Workers’ compensation does not bar a worker injured at a construction site from bringing a tort claim when the worker is an independent contractor, the California Court of Appeal has ruled.
According to court documents in Jeffrey Tverberg et al. v. Fillner Construction Inc., Filner was a general contractor on a gas station project in 2006. He contracted with Lane Supply, which hired Perry Construction Inc. to install a canopy at the construction site. Perry hired the plaintiff to erect the canopy. While doing so, Tverberg fell into a hole at the construction site, which resulted in physical and emotional injuries. He said the injuries affected his relationship with his wife, Catherine Tverberg.
As a result, the Tverbergs filed a personal injury action against Fillner and Perry, alleging causes of action for negligence and premises liability.
Fillner moved for summary judgment, alleging that it owed no duty of care to the Tverbergs. The Tverbergs opposed the motion.
After a hearing, “the trial court granted the motion for summary judgment, finding that Fillner owed the Tverbergs no duty of care because it did not affirmatively contribute to Jeffrey Tverberg’s injuries,” court documents state.
The Tverbergs argued that case law in Privette v. Superior Court did not apply to them because Jeffrey was injured while working as an independent contractor, not an employee. In Privette, the California Supreme Court held that if the injured person is an employee of a negligent contractor, the employee is barred from obtaining recovery from the hirer of the contractor, because the employee’s injury is already compensable under the state’s workers’ compensation.
“The extension of a line of cases precluding an action by an employee who has an alternative remedy through the workers’ compensation system to an injured independent contractor who has no access to that system raises a significant issue of public policy,” the Supreme Court wrote. “After careful consideration, we find the Tverbergs’ reasoning to be persuasive.”

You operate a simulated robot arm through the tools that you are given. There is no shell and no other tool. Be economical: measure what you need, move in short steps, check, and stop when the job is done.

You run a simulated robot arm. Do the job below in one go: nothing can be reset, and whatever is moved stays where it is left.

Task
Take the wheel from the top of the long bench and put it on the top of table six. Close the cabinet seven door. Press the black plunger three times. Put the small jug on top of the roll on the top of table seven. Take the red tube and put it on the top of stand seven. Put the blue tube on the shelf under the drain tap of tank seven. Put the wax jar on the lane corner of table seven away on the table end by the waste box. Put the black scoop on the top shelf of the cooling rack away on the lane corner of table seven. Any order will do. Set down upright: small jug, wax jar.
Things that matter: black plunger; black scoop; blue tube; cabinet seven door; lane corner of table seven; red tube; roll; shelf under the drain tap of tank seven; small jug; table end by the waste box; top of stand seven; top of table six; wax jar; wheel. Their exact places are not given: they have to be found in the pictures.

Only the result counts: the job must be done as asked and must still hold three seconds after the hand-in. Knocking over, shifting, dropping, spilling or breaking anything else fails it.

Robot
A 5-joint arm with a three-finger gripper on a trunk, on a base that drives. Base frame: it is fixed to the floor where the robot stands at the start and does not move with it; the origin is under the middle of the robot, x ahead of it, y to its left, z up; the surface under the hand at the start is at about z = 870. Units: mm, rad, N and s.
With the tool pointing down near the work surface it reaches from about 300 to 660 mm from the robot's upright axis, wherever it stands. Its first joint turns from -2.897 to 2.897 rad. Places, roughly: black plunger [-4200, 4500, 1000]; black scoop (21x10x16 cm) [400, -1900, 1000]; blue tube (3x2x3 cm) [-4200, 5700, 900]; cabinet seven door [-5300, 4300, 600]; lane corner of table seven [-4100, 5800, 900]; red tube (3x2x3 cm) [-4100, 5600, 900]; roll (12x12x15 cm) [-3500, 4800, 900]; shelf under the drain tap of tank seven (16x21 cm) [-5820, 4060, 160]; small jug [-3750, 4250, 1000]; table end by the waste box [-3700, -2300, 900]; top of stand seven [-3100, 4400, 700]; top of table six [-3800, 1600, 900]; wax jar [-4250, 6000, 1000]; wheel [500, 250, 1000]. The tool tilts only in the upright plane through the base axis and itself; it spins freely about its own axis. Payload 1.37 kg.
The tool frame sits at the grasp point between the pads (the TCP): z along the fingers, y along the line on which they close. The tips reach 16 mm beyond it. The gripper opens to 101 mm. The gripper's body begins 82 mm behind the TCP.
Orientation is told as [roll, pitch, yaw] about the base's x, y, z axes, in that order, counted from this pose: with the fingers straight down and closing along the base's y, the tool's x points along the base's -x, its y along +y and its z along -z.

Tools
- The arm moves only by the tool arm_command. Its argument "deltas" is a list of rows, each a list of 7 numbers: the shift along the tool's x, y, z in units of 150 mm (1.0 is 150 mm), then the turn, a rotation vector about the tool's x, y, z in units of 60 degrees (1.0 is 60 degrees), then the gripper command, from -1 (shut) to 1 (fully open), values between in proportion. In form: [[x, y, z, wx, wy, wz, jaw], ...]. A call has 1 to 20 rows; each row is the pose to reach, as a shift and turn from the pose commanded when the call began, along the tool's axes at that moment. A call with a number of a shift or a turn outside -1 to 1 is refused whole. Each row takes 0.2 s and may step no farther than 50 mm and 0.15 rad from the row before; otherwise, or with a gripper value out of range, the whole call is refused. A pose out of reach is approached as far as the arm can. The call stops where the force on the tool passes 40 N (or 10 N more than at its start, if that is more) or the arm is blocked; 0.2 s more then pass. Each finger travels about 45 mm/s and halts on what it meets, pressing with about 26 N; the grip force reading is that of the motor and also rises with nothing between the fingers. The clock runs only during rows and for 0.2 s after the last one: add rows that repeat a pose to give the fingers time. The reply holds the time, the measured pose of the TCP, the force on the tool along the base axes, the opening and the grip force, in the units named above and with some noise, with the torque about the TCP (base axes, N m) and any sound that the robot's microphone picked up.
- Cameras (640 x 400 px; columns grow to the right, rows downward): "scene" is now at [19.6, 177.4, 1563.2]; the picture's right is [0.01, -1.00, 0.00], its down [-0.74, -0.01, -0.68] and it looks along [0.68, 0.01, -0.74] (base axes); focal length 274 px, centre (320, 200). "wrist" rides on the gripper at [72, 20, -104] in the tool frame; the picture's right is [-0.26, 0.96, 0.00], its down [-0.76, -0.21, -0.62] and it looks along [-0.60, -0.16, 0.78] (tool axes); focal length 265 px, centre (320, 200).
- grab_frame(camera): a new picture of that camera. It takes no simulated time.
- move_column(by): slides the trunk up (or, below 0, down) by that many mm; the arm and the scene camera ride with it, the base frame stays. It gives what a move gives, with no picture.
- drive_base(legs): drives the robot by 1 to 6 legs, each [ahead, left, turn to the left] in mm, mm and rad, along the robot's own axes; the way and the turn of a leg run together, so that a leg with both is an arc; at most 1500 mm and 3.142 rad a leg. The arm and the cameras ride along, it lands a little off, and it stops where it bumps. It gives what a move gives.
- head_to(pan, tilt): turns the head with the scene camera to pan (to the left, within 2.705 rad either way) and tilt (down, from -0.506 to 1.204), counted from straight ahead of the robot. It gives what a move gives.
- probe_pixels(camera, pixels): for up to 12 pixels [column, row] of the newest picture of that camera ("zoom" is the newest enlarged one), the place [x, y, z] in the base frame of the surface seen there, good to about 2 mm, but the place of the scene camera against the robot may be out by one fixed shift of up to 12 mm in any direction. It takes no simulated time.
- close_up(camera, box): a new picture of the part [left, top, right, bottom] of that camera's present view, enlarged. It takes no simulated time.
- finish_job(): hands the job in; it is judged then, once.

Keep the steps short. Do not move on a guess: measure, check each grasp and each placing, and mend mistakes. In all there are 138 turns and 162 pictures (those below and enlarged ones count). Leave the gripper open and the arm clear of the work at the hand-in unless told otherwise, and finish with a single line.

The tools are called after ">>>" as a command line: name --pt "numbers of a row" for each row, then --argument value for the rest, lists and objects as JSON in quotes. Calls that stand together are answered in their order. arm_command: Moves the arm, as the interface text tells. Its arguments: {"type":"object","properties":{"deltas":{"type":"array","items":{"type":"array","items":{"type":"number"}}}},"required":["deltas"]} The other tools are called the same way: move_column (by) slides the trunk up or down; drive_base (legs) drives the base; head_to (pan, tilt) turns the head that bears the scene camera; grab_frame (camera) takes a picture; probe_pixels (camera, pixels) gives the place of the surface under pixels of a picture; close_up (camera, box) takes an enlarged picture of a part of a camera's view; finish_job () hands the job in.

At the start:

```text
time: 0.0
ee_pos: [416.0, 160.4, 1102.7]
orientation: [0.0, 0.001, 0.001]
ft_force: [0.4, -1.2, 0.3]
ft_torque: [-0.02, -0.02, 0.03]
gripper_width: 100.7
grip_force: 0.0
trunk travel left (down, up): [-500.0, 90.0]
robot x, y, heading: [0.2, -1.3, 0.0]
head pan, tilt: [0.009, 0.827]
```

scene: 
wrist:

“Because Jeffrey Tverberg was not an employee of Perry, Privette and its progeny do not apply to bar him from being able to seek recovery from Fillner. For the same reasons that Privette does not bar Jeffrey Tverberg’s negligence and premises liability claims, Catherine Tverberg’s loss of consortium claim also withstands Fillner’s motion for summary judgment. As Fillner has not established its right to summary as a matter of law, the trial court’s judgment must be reversed,” the high court wrote.